Given data ▸

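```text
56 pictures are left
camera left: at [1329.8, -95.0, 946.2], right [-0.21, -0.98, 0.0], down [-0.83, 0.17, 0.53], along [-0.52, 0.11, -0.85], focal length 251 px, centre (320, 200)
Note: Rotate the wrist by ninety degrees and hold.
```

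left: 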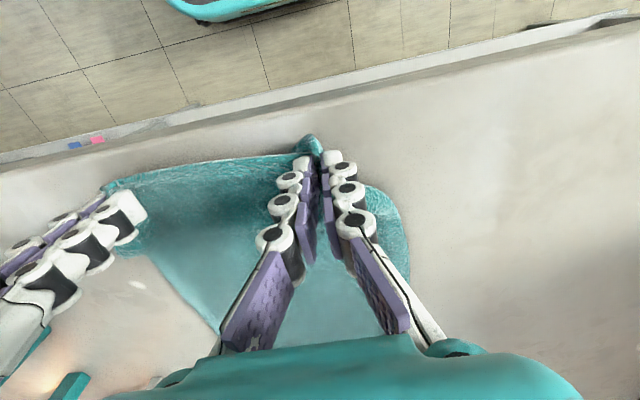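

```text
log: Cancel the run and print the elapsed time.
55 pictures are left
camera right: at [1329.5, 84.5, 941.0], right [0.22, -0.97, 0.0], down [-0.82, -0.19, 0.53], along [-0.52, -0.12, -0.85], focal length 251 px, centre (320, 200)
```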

Goal ▸ Make an exact copy of the whole listing, but don't bring over any pictures.

Exercise response ▸
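```text
56 pictures are left
camera left: at [1329.8, -95.0, 946.2], right [-0.21, -0.98, 0.0], down [-0.83, 0.17, 0.53], along [-0.52, 0.11, -0.85], focal length 251 px, centre (320, 200)
Note: Rotate the wrist by ninety degrees and hold.
```

left: 

```text
log: Cancel the run and print the elapsed time.
55 pictures are left
camera right: at [1329.5, 84.5, 941.0], right [0.22, -0.97, 0.0], down [-0.82, -0.19, 0.53], along [-0.52, -0.12, -0.85], focal length 251 px, centre (320, 200)
```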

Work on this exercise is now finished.